* START Document extract *
THE Senate speaks.
In the bid to safeguard the economy and welfare of sugar farmers and workers in 28 provinces in the country including Negros Occidental, the Senate on Wednesday, February 6, passed a resolution urging the Executive Department of the government not to pursue the plan to liberalize sugar industry.
Introduced and adopted by 10 lawmakers namely Senators Juan Edgardo Angara, Nancy Binay, Joseph Victor Ejercito, Sherwin Gatchalian, Richard Gordon, Loren Legarda, Aquilino Pimentel III, Joel Villanueva, Cynthia Villar and Juan Miguel Zubiri, the resolution said the proposed measure created a stir and fear among the sugar industry stakeholders.
The resolution cited reports that economic managers proposed the sugar import liberalization due to high prices of local sugar against those in the world market and that the same affects the competitiveness of sugar-containing food products for exports.
It can be recalled that Budget Secretary Benjamin Diokno earlier said there is a need to “relax” the rules on importation that puts pressure on the domestic economy to compete with the rest of the world.
Sugar in the Philippines, he said, is very expensive compared with global prices so they plan to deregulate the industry probably this year.
For the senators, however, the deregulation measure will not affect the competitiveness of sugar-containing food products for export because it is already a policy of the Sugar Regulatory Administration (SRA) to allow food exporters to openly import sugar without value-added tax or customs duties provided that the end product is exported and not sold locally.
* END Document extract *
* START Available data *
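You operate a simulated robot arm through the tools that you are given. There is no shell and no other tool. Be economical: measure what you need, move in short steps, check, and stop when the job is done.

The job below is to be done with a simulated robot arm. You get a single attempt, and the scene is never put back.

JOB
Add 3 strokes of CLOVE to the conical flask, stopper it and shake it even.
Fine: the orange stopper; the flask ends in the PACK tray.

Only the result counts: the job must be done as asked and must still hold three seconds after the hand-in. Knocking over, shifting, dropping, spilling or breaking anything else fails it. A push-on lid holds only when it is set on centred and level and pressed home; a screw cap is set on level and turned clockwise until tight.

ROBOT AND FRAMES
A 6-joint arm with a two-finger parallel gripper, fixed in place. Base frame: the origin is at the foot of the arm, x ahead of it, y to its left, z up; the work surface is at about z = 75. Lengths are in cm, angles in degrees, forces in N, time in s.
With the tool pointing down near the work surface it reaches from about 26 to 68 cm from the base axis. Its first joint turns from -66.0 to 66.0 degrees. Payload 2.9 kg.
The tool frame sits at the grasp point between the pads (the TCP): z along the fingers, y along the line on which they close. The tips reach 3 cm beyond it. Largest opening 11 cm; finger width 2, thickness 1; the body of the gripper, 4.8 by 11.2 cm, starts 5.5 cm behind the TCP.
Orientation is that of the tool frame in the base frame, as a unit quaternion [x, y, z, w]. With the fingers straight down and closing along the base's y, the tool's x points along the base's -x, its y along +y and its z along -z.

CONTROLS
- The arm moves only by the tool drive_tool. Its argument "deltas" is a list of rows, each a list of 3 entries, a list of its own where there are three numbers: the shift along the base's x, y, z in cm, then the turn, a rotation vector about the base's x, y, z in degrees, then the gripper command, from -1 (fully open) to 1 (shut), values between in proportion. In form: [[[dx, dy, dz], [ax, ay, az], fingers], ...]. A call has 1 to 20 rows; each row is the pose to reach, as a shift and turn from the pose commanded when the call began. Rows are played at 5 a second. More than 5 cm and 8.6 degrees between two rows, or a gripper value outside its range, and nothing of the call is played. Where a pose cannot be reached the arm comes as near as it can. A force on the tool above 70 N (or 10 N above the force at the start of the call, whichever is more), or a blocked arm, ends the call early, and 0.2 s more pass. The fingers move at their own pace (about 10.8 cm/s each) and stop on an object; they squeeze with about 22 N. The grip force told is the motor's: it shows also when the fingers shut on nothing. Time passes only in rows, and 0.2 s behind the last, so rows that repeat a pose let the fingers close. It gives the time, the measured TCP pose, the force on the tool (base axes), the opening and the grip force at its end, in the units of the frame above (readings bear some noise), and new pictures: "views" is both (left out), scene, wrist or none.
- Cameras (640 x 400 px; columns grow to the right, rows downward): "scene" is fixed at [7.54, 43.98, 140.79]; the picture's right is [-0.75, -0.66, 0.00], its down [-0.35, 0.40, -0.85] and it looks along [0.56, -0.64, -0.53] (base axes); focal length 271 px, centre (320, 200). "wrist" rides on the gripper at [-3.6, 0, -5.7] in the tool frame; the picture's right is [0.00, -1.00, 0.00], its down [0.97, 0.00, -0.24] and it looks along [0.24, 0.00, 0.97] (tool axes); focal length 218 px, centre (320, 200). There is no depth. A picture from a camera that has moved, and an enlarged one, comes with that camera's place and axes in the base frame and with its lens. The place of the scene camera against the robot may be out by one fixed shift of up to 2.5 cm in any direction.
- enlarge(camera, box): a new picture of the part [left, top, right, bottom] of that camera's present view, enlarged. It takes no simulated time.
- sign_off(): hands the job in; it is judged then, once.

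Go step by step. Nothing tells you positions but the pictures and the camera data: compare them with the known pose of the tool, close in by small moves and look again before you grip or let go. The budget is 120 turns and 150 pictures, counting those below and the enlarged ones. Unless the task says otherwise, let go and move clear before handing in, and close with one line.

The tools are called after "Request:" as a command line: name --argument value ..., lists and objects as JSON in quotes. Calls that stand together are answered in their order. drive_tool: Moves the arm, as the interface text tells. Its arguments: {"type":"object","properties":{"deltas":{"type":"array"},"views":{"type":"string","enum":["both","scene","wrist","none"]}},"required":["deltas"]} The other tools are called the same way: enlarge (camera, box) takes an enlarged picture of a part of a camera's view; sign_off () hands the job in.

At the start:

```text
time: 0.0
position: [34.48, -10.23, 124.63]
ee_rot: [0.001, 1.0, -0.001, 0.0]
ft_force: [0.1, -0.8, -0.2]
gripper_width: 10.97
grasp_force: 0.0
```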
* END Available data *
**Given problem:** Repeat the span of the document extract whose first words are "Introduced and adopted" and whose last words are "of the world.".

**Solution to this problem:**
Introduced and adopted by 10 lawmakers namely Senators Juan Edgardo Angara, Nancy Binay, Joseph Victor Ejercito, Sherwin Gatchalian, Richard Gordon, Loren Legarda, Aquilino Pimentel III, Joel Villanueva, Cynthia Villar and Juan Miguel Zubiri, the resolution said the proposed measure created a stir and fear among the sugar industry stakeholders.
The resolution cited reports that economic managers proposed the sugar import liberalization due to high prices of local sugar against those in the world market and that the same affects the competitiveness of sugar-containing food products for exports.
It can be recalled that Budget Secretary Benjamin Diokno earlier said there is a need to “relax” the rules on importation that puts pressure on the domestic economy to compete with the rest of the world.